Azione. Nel 2006, in Somalia, una coalizione di Islamici, stanchi delle violenze perpetrate quotidianamente dai signori della guerra che dominavano il paese, ottenne il favore popolare e restaurò un certo livello di ordine. Come riportato da David Keen nel suo libro Useful Enemies (2012) molti Somali “sembrano aver salutato con sollievo l'instaurazione dell'Unione delle Corti Islamiche come baluardo contro i soprusi dei padroni della guerra.” Ma il governo degli Stati Uniti la pensava diversamente in quanto era alleato con alcuni di questi signori della guerra. Per cui, truppe di vari paesi africani tra cui l'Etiopia, sostenute dall'aviazione americana, intervennero militarmente e installarono al potere un Governo Federale di Transizione. Tale governo si rivelò ben presto profondamente violento e corrotto. In un rapporto dell'International Crisis Group del Febbraio 2011 si afferma che “il livello di impunità con cui opera questo governo e manipola il sistema ai suoi fini di rapina è notevole.” Tutto ciò poteva avvenire con il pretesto della guerra al “terrorismo islamico”. Nell'Ottobre del 2011, truppe del Kenya intervennero a sostegno del governo di transizione somalo (quello dell'impunità e della rapina) per annientare la resistenza del movimento Al-Shabaab nel sud del paese.

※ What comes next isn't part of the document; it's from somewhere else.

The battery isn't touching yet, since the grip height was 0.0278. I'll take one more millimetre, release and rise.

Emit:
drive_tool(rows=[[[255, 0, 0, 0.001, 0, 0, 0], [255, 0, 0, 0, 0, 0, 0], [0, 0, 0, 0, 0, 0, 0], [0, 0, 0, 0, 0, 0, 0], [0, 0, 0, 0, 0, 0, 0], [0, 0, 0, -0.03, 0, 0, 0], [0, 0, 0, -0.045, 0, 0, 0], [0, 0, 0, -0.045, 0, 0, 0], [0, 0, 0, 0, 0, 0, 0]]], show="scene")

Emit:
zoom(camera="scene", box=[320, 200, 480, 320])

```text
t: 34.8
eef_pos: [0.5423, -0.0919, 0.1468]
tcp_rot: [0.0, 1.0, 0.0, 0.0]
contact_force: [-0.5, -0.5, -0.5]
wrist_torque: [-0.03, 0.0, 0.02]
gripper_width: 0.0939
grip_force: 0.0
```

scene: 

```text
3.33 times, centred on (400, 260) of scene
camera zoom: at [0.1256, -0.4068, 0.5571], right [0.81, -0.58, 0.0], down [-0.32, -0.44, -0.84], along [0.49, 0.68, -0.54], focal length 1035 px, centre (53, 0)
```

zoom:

Reazione. Il 21 Settembre 2013, un gruppo di militanti di Al-Shabaab occupa un centro commerciale a Nairobi (la capitale del Kenya) e compie una strage (almeno 67 civili uccisi) per attirare l'attenzione su di sé, sulla propria lotta e per vendicare indirettamente i tanti morti somali per mano dell'esercito keniota intervenuto nel conflitto.

 

Considerazioni generali. La constatazione che ad una azione violenta da parte del potere faccia poi seguito una contro-reazione violenta da parte di coloro che si oppongono a quel potere non è qualcosa difficile né da accertare né da documentare. Ci sono decine di studi che attestano che un intervento violento presso una popolazione alimenterà la nascita di ribelli che si renderanno protagonisti, in un futuro indefinito, di reazioni violente (si veda ad es. Ivan Eland, Does U.S. Intervention Overseas Breed Terrorism? The Historical Record, Cato Institute, 1998).
Come sostenuto da parecchi studiosi con riferimento alla guerra in Vietnam, i bombardamenti a tappeto degli americani furono uno dei fattori più importanti nella creazione del nemico, i Vietcong.
Uno studioso ha recentemente affermato che “molti fattori chiave nella guerra al terrorismo condotta dagli americani hanno anche contribuito a riprodurre il nemico.” (David Keen, Useful Enemies, 2012)
E Robert A. Pape, professore di scienze politiche all'Università di Chicago, ha sottolineato che "lo scopo principale dei terroristi suicidi è ... costringere lo stato che essi attaccano a cambiare politica, soprattutto a fare sì che gli stati democratici ritirino le forze armate dai territori che essi vedono come la loro patria." (The Strategic Logic of Suicide Terrorism, 2003). In sostanza, come ribadito in una intervista dall'autore, quasi nulla a che vedere con il fondamentalismo e quasi tutto a che fare con il patriottismo.

Ma allora perché avviene tutto ciò?
La spiegazione più plausibile, anche sulla base di esperienze dirette di alcuni partecipanti ai conflitti e di studiosi del problema è, che le reazioni violente sono non solo previste ma quasi auspicate dal potere (lo stato) perché ciò giustifica il suo esistere (in quanto rafforza l'idea che lo stato sia una entità necessaria e insostituibile per garantire la sicurezza) e offre una opportunità di profitti enormi (per il complesso militare-industriale).

Quindi i nemici sono utili e nel caso essi venissero meno, come è avvenuto con il crollo del comunismo di stato, allora bisogna inventarli.
La produzione di “utili nemici” è possibile solo attraverso la produzione in contemporanea di “utili ingenui” (se non addirittura “utili idioti”) che accettano supinamente tutte le menzogne e le falsità fabbricate dal potere e diffuse dai mezzi di comunicazione di massa finanziati dal potere.
Infatti, solo un ingenuo rifiuta di rendersi conto che il sostegno dell'occidente a governi tirannici e corrotti è stato ed è tuttora il veicolo essenziale per alimentare il terrorismo. E che il terrorismo è quasi sempre la risposta degli impotenti nei confronti dei potenti, in presenza di una situazione di violenza e di sfruttamento subiti con rabbia crescente (vedi: Dying to Win, 2005).

E solo fuoriuscendo da qualsiasi potere territoriale monopolistico spezzeremo non solo la dinamica di azione-reazione violenti, ma anche la coppia "utili nemici-utili ingenui" dalla cui esistenza e continua riproduzione dipende la sopravvivenza di quella entità criminale nota sotto il nome di stato.